7. B.J. Penn
Genetics are both a blessing and a curse for Penn. The Hawaiian’s unique combination of natural athleticism and unnatural flexibility has enabled him to have one of the most illustrious careers in the history of the sport. His lack of serious muscular definition has always made him a target when he failed to meet expectations in his fights. The truth is Penn’s physique was never awe-inspiring, no matter the weight class. Even at 155 pounds, his most effective weight, “The Prodigy” was not going to steal any Men’s Health magazine covers from Sean Sherk.
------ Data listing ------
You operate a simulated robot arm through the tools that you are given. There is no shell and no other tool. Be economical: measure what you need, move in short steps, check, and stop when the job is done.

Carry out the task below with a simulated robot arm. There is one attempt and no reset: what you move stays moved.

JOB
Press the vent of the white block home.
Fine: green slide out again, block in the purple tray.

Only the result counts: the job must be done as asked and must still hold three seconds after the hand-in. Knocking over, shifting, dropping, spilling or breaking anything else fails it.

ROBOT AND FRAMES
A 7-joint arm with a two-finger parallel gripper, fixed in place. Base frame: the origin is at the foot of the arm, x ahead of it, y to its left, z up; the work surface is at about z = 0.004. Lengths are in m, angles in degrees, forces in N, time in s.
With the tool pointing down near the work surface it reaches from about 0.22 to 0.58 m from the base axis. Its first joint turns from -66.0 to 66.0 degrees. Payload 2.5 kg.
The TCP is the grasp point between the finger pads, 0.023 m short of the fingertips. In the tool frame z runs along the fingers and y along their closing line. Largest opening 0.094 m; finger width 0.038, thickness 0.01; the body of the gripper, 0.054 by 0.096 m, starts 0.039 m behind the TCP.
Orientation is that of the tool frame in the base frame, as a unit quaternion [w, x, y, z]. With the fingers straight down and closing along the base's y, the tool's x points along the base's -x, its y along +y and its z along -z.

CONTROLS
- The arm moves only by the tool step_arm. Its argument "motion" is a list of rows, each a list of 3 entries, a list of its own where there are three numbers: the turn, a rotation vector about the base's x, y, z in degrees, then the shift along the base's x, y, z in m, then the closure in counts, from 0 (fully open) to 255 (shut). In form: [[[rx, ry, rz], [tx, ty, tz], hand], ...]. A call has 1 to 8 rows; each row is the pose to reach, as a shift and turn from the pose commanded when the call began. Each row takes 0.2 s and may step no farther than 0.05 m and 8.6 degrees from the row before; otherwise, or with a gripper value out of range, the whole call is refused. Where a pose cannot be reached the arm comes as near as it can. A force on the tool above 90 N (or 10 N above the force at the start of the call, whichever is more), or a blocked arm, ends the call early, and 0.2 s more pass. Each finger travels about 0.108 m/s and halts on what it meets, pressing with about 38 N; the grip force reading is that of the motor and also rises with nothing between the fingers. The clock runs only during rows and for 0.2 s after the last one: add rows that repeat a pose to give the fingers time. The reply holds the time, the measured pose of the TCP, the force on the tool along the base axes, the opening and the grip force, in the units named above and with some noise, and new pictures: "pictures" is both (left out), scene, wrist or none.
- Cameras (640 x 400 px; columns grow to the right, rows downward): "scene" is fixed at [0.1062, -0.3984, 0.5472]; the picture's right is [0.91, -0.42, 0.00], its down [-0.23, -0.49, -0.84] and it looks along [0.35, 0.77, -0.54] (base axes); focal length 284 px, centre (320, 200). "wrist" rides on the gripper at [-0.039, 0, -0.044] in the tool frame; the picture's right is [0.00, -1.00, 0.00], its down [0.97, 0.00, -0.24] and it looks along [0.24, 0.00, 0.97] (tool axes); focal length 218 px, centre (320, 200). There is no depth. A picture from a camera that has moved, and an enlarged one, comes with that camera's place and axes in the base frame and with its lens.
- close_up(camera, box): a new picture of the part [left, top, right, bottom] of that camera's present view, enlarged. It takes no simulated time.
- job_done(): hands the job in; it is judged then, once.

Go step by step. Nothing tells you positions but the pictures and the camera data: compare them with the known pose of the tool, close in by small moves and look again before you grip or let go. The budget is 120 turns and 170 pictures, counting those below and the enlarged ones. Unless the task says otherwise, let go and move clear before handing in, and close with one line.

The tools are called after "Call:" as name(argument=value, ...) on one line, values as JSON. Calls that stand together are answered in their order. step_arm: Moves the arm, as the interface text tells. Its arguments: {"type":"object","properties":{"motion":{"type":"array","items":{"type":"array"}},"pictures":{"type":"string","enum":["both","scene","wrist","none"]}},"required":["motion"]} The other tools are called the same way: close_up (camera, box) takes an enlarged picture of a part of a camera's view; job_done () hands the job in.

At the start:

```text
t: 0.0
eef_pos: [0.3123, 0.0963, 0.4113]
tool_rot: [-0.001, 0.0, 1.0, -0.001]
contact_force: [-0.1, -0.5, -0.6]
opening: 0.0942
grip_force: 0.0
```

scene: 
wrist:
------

In capturing championships at both lightweight and welterweight, Penn proved that popcorn muscles are overrated. At his best, Penn’s boxing was crisp and his jiu-jitsu top-notch. When he chose to use them in unison, he was nearly unstoppable. Matt Hughes, Jens Pulver, Sherk, Kenny Florian, and Diego Sanchez, to name a few, have all fallen prey to Penn’s considerable skill set. Penn has not overcome every obstacle in his way. Twice he has fallen short against uber-athlete Georges St. Pierre, and, in a 2009 interview with Yahoo Sports’ Kevin Iole, he voiced some of his frustrations regarding the welterweight champion.
“He looks like that every day. That’s cheating,” Penn said. “There is a reason why there are rules against using steroids. The rest of us, we get fat, then we train and get skinny and the cycle goes over and over again. He looks the same way all the time.”
Penn may never have understood the GSP fitness regimen, but he has done just fine for himself doing things his own way.